Nokia’s Risky Lumia Strategy
I had some more thoughts on Nokia’s entire strategy with gutting Symbian and Meego and switching everything to Windows Phone and their Lumia handsets. It is related to Tomi Ahonen’s excellent post about how Nokia Lumia handsets are not being sold by operators.
There is clearly a perception that the Lumia 800 is a “flagship” device. Especially for consumers who haven’t heard much from Nokia lately under than about Lumia. That’s not entirely true as Nokia has also been pushing their Asha devices. I find them quite compelling from a form, functionality, and pricing standpoint (especially the Asha 302).
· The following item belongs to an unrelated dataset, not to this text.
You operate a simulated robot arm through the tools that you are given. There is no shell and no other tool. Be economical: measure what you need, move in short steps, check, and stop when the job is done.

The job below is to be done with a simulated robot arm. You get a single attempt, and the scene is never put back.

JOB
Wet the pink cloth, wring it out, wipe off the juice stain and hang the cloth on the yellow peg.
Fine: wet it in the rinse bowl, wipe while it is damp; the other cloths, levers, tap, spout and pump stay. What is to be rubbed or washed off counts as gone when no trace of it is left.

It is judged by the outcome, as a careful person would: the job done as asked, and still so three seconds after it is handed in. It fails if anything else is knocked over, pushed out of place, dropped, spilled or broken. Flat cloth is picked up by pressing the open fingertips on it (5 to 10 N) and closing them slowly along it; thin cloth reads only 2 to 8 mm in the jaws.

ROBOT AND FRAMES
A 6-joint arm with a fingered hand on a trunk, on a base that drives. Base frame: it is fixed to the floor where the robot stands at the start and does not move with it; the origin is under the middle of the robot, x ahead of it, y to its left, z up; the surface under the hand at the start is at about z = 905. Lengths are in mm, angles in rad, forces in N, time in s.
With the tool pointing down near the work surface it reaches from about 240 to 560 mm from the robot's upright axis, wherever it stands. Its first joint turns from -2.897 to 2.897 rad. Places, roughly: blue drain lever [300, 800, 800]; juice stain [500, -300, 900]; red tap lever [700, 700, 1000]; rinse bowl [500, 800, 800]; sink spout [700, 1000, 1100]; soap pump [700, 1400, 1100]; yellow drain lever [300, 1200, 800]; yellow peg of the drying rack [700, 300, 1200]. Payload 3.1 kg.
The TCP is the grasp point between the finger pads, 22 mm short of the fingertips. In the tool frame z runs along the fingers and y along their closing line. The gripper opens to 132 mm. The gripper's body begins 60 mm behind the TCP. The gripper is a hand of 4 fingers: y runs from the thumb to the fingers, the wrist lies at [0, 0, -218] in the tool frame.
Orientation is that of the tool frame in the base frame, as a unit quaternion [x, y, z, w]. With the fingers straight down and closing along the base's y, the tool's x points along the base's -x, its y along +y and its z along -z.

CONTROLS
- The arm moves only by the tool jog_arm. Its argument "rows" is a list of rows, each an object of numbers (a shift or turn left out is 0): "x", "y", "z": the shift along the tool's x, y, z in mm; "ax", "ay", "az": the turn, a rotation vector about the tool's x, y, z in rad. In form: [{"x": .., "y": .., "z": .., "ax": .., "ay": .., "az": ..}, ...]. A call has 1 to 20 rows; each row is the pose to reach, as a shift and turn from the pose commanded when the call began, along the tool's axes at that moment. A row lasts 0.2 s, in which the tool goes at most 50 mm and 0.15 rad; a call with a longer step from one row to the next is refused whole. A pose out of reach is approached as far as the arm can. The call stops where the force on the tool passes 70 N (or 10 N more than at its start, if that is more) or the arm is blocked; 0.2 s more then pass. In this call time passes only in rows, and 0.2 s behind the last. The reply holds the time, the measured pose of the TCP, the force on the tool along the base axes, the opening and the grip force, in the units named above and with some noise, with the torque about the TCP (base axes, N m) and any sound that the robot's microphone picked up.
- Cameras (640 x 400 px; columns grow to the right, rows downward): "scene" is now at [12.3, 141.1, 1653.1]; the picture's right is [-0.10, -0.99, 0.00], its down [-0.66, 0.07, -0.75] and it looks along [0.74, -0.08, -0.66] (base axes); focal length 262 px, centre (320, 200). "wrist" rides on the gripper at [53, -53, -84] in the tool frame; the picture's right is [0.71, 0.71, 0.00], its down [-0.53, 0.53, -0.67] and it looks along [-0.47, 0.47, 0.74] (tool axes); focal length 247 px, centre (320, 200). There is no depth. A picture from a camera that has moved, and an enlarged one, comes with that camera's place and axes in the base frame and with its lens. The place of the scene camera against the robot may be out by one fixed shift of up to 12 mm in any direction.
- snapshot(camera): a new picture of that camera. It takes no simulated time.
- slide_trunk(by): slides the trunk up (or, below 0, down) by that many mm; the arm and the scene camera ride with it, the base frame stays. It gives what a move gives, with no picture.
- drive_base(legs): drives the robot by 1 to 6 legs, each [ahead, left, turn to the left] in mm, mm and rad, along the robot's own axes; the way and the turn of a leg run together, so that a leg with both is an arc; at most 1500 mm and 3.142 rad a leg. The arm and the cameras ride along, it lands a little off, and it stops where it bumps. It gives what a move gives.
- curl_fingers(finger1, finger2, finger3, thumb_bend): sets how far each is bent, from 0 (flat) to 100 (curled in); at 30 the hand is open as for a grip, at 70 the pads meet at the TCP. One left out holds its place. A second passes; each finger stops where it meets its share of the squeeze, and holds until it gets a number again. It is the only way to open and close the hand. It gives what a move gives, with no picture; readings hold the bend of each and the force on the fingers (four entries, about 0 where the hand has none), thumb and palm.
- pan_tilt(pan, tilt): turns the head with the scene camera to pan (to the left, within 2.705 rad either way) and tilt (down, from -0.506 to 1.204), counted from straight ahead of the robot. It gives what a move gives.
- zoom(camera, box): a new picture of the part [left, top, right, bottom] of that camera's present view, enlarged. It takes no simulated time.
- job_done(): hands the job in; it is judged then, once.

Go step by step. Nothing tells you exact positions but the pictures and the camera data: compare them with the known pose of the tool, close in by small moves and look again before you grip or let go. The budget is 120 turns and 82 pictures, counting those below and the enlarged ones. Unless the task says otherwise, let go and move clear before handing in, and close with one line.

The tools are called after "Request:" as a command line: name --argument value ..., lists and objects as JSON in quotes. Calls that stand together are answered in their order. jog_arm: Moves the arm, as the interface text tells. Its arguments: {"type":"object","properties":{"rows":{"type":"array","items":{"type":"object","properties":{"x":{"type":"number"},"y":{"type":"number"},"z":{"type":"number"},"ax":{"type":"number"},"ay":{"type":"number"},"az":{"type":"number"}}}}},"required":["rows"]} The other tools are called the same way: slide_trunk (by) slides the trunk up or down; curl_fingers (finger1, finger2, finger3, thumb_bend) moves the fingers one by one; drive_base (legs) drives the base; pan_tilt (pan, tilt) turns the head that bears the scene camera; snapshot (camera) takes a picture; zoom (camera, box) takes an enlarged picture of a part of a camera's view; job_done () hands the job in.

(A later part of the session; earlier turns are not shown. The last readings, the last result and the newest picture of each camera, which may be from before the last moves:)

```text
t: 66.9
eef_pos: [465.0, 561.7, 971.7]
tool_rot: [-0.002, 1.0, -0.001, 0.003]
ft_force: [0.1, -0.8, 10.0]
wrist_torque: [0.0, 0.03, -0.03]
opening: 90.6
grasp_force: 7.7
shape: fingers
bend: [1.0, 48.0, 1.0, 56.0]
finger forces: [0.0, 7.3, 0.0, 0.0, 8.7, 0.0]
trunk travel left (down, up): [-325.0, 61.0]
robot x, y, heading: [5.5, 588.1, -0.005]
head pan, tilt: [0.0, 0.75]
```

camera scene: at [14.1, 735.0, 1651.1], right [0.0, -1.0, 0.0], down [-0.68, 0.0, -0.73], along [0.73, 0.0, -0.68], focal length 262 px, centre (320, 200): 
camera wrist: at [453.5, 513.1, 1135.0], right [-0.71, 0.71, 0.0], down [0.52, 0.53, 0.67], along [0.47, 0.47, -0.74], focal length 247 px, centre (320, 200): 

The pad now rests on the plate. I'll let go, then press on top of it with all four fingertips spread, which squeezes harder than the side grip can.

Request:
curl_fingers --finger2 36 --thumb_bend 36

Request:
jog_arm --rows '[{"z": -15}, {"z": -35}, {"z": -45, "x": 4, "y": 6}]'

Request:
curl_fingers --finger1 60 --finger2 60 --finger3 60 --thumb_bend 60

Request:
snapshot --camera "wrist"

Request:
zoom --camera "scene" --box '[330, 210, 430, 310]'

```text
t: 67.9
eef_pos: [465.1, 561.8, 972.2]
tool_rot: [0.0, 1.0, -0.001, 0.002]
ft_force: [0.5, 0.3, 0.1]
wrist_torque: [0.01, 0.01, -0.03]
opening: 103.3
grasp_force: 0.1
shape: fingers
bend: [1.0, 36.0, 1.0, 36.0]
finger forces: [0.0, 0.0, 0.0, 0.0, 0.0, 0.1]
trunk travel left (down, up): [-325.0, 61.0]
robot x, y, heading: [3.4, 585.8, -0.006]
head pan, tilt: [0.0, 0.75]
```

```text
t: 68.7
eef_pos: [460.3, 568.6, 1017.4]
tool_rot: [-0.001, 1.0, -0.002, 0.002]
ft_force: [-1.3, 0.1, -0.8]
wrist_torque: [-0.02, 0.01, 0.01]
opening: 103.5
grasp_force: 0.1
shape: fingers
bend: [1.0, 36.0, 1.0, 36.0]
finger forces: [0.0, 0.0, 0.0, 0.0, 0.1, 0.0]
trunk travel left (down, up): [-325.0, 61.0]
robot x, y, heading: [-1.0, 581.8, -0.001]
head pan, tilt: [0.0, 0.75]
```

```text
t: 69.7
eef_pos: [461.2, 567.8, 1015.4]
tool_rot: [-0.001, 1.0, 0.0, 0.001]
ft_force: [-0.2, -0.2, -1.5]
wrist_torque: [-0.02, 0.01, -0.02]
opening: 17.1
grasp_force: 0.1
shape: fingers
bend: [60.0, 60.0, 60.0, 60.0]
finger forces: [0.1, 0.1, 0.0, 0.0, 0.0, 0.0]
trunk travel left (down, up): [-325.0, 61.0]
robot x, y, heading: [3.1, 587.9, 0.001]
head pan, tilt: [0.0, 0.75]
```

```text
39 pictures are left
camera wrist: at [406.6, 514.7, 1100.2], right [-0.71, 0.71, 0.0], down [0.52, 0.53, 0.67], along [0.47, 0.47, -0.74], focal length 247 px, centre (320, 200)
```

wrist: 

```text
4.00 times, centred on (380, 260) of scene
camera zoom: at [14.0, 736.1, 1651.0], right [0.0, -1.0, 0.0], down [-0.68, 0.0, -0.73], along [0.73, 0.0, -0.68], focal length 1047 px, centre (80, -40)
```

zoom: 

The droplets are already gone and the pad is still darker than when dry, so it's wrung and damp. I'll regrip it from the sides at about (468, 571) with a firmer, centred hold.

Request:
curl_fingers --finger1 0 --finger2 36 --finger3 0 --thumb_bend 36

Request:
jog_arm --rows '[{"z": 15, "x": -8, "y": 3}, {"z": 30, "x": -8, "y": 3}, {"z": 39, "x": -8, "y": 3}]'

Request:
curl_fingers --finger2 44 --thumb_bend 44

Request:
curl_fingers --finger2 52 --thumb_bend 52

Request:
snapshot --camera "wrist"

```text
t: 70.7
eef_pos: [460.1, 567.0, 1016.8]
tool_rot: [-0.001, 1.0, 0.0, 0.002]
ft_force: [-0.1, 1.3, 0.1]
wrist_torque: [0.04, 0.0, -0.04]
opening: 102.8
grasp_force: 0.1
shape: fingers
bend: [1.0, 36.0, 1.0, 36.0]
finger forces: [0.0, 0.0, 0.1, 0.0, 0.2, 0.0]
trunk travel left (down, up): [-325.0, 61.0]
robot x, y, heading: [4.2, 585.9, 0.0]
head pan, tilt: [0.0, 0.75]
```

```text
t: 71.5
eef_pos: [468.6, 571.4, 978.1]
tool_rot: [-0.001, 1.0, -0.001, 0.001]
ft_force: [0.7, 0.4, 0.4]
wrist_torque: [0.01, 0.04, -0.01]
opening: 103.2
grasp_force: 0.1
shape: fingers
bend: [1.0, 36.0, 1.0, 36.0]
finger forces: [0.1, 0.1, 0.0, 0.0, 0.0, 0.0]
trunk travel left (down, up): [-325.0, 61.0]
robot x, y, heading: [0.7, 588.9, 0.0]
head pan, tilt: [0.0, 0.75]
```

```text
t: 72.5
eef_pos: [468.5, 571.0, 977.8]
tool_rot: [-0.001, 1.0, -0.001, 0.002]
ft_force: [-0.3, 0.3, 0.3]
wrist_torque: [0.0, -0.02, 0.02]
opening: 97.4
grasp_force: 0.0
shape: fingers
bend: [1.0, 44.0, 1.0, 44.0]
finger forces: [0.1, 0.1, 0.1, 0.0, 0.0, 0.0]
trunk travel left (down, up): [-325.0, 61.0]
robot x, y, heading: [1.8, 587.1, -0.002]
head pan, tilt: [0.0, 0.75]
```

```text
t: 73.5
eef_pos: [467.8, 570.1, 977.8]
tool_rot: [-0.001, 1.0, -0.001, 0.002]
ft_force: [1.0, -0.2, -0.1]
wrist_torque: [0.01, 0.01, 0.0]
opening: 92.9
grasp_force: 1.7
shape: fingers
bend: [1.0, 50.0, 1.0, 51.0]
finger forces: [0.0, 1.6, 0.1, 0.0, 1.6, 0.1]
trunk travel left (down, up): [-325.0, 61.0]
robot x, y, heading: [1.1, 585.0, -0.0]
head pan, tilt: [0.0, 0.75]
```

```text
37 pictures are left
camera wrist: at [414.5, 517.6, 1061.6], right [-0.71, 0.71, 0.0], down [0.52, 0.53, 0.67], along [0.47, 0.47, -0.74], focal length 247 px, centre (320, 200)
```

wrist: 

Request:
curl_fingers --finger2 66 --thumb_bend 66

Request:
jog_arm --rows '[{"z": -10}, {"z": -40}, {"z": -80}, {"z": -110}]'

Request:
I’d buy one if they were sold in the US, which, sadly, they’re not.
Anyway, Tomi’s assertion in his article–which I agree with, by the way–is that people expecting certain features to be present in “flagship” devices will be truly disappointed when they pick up a Lumia device, either immediately or shortly after they take it home. In fact, even in its current iteration (7.5 “Mango”), Windows Phone seems a bit like iPhone 1.0, which also lacked many smartphone features. That didn’t stop people from buying it in bucketloads.
Personally, I think Windows Phone 7 is targeted at people upgrading from featurephones, which don’t have a lot of the features that are missing on Windows Phone. People who aren’t accustomed to “smartphone” features aren’t going to notice those features are missing, thus may not complain and return the device.
This highlights just how risky Nokia’s strategy truly is. They gutted their high-end phones (Symbian, Meego, etc) and opted to replace it with an yet-unproven “smartphone lite.” Meanwhile, the rest of the market is clearly pushing towards smarter phones, not dumber ones.